▸ Description of the task:
Write out every line of the material as it stands, apart from the pictures. Give them as a JSON list of strings, one for each line, with blank lines left out.

-- Start of Available data --

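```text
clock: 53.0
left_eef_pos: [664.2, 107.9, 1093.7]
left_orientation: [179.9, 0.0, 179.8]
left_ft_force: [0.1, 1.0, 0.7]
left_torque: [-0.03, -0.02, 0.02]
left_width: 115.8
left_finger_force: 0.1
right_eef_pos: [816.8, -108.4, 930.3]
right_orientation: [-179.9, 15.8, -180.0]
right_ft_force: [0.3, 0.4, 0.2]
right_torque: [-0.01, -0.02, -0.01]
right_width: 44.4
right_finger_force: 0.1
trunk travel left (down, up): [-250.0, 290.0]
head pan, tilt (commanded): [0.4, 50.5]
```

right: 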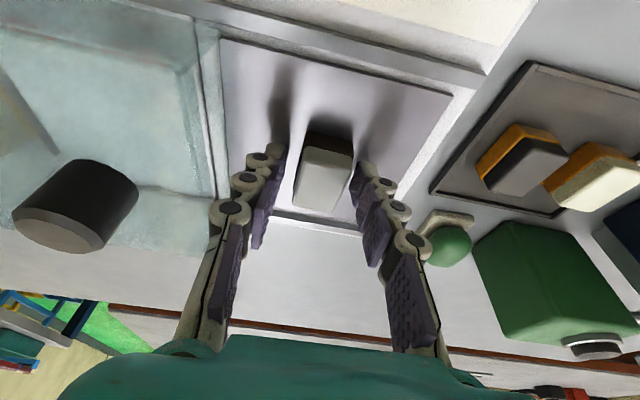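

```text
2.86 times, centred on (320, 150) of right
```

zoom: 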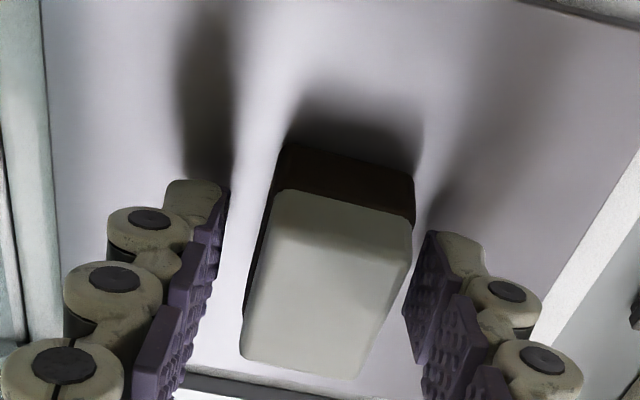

-- End of Available data --

▸ Output of the exercise:
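[
  "```text",
  "clock: 53.0",
  "left_eef_pos: [664.2, 107.9, 1093.7]",
  "left_orientation: [179.9, 0.0, 179.8]",
  "left_ft_force: [0.1, 1.0, 0.7]",
  "left_torque: [-0.03, -0.02, 0.02]",
  "left_width: 115.8",
  "left_finger_force: 0.1",
  "right_eef_pos: [816.8, -108.4, 930.3]",
  "right_orientation: [-179.9, 15.8, -180.0]",
  "right_ft_force: [0.3, 0.4, 0.2]",
  "right_torque: [-0.01, -0.02, -0.01]",
  "right_width: 44.4",
  "right_finger_force: 0.1",
  "trunk travel left (down, up): [-250.0, 290.0]",
  "head pan, tilt (commanded): [0.4, 50.5]",
  "```",
  "right: ",
  "```text",
  "2.86 times, centred on (320, 150) of right",
  "```",
  "zoom: "
]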